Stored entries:
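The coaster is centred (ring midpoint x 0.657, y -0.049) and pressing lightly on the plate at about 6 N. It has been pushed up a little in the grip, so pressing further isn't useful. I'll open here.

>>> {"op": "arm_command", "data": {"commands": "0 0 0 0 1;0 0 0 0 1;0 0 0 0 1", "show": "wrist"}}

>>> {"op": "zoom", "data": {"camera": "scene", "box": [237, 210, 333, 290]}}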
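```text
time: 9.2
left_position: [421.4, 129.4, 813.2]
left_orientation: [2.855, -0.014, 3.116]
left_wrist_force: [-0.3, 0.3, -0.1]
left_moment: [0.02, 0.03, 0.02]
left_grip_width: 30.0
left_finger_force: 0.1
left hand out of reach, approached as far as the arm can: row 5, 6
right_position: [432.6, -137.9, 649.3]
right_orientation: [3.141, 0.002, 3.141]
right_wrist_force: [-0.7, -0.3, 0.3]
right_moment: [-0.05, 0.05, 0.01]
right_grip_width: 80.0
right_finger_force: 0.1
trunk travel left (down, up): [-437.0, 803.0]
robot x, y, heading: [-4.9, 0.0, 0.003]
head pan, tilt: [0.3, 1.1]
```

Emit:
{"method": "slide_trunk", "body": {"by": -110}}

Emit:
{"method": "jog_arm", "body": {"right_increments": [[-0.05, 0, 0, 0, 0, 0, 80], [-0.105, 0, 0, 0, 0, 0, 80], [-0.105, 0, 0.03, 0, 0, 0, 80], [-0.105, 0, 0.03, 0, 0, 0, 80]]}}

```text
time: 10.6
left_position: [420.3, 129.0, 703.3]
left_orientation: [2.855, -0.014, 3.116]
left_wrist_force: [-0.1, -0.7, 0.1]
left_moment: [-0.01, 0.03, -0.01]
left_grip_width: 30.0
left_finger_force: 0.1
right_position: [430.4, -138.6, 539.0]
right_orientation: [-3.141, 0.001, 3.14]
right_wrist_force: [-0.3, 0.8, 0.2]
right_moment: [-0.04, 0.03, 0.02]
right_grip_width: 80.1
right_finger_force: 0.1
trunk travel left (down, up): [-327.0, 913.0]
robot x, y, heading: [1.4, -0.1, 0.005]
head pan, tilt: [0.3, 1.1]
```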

- **Document segment**:
Functional Materials Research Laboratory
Dr. Stephen W. Sofie, Lab Coordinator
Electrode Development & Sulfur Tolerance:
This activity focuses on the modification of traditional Ni/YSZ systems for anode supported technology with both electrochemically active and inert filler compounds to enhance anode performance while minimizing integration of new anode materials. The objective of the modified anode compositions is to improve durability by improving CTE match, thermal conductivity, and strength as well as achieving higher levels of sulfur tolerance. Further, fundamental studies are being performed to establish the mechanism of sulfur degradation in Ni/YSZ systems using high energy X-ray techniques which may lead to novel anode materials beyond the traditional system including all ceramic approaches.

- **Problem to solve**:
Copy the whole document segment, the one that starts with "Functional Materials Research".

- **Response**:
Functional Materials Research Laboratory
Dr. Stephen W. Sofie, Lab Coordinator
Electrode Development & Sulfur Tolerance:
This activity focuses on the modification of traditional Ni/YSZ systems for anode supported technology with both electrochemically active and inert filler compounds to enhance anode performance while minimizing integration of new anode materials. The objective of the modified anode compositions is to improve durability by improving CTE match, thermal conductivity, and strength as well as achieving higher levels of sulfur tolerance. Further, fundamental studies are being performed to establish the mechanism of sulfur degradation in Ni/YSZ systems using high energy X-ray techniques which may lead to novel anode materials beyond the traditional system including all ceramic approaches.